Line $CF$ intersects that parabola at two points $A$, $B$, labeled so that $C$ is between $A$ and $F$. If $H$ is the projection of $A$ on the directrix $b$, we have by definition $FA=AH$. But then we also have $CA=AD$, where $D$ is the projection of $A$ on line $r$, parallel to $b$ and at a distance $R$ from it on the same side as $C$, because $CA=FA-R$ and $AD=AH-R$. Hence $A$ also belongs to the parabola (red in the figure) with focus $C$ and directrix $r$. Moreover, both parabolas have the same tangent line at $A$ (the bisector of angle $\angle FAH$), hence they are tangent at $A$.

In a similar way we can show that point $B$ also belongs to the parabola (green in the figure) with focus $C$ and directrix $g$ parallel to $b$ and at a distance $R$ from it, on the opposite side of $C$. As before, green and blue parabolas are tangent at $B$.

Hence, all parabolas with focus $F$ are tangent to the red and blue parabolas, which are then (by definition) their envelope.

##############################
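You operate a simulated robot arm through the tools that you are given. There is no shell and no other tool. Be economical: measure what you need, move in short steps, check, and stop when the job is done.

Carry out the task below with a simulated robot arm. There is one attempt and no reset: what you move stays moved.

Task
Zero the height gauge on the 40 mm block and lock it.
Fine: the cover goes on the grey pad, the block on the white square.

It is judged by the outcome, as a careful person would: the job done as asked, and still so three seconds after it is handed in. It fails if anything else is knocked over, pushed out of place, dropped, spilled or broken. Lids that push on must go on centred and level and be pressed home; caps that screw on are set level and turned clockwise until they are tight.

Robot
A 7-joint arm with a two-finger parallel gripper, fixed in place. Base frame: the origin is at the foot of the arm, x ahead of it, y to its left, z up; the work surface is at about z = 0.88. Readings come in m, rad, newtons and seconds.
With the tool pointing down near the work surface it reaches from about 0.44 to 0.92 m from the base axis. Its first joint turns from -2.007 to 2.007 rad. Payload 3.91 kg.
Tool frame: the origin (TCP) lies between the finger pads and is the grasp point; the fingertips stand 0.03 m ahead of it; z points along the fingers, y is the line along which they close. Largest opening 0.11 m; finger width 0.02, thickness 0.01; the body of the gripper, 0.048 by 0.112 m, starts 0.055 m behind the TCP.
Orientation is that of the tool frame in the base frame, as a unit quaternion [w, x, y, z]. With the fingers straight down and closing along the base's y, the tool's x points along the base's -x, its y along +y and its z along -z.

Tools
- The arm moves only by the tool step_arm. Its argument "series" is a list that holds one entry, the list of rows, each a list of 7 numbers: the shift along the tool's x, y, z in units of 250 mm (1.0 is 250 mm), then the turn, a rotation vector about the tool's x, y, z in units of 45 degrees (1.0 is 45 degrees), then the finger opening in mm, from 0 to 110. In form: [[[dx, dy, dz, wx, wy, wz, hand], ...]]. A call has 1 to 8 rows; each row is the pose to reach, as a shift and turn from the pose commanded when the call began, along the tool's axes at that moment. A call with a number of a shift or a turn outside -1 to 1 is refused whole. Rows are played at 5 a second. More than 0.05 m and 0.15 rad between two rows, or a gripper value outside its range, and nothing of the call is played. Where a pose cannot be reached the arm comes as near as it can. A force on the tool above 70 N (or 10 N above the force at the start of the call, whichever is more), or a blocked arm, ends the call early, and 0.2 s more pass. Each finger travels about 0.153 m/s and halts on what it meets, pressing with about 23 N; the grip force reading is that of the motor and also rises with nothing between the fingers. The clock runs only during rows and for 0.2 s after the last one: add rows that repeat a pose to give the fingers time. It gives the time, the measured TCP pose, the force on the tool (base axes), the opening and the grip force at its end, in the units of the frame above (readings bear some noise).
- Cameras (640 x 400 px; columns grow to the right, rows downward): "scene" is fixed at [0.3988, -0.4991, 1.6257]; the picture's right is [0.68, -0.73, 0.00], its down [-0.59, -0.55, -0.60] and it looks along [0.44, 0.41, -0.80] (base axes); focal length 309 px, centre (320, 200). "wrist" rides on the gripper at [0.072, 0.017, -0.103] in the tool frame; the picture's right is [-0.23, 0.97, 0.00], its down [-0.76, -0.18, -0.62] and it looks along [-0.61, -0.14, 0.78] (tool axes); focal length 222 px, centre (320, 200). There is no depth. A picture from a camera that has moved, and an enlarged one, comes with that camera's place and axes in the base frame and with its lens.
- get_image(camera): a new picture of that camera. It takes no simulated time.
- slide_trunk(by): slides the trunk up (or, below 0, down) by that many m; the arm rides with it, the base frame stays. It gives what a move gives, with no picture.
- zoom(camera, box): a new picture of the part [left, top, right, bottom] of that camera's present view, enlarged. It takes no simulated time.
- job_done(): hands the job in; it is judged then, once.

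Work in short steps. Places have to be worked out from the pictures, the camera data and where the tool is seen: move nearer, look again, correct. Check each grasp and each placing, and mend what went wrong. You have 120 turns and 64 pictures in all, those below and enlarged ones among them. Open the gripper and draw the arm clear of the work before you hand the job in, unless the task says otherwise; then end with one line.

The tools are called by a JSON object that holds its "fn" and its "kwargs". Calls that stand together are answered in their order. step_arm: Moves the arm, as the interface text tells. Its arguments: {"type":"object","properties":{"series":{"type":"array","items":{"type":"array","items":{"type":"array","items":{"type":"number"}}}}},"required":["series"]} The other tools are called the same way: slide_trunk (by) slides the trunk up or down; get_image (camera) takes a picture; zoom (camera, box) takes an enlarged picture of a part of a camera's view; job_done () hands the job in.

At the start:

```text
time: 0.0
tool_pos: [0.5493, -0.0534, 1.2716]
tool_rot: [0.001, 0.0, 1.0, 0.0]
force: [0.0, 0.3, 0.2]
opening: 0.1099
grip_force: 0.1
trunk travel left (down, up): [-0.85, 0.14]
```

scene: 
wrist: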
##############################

The above proof works if the distance between $C$ and $b$ is greater than $R$. The other cases can be treated in an analogous way.

Answer 2

This issue, in the case of parabolas, is in fact classical ; it is the set of shooting parabolas (see the answers to this question) : a cannon placed at the origin, inclined at angle $\alpha$ sends a projectile with speed $v_0$ ; this projectile has a parabolic trajectory with equation :

$$y=- \frac{x^2}{2a \cos^2 \alpha}+(\tan \alpha) x \ \ \text{with} \ \ a=\frac{v_0^2}{g}\tag{1}$$

The set of these parabolas has an envelope which is the so-called "parabola of safety" with equation

$$y=\frac12 \left(a-\frac{x^2}{a}\right)\tag{2}$$

An ill-known result (see here for example) is that the set of foci of these parabolas is a circle with parametric equations :

$$\frac12 a( \sin(2\alpha), \cos(2\alpha))\tag{3}$$

which is a way to (partially) answer your question.

Moreover the set of their apexes is an ellipse (see figure).

Remark : Parametric equations (3) have been obtained by using the following results (see here) : a parabola with equation $y=ax^2+bx+c$ has its apex in $\left(\frac{-1}{2a},\frac{-\Delta}{4a}, \right)$ and its focus in $\left(\frac{-1}{2a},\frac{1-\Delta}{4a}, \right)$ (its directrix having equation $y=\frac{-1-\Delta}{4a}$) with $\Delta = b^2-4ac$, of course.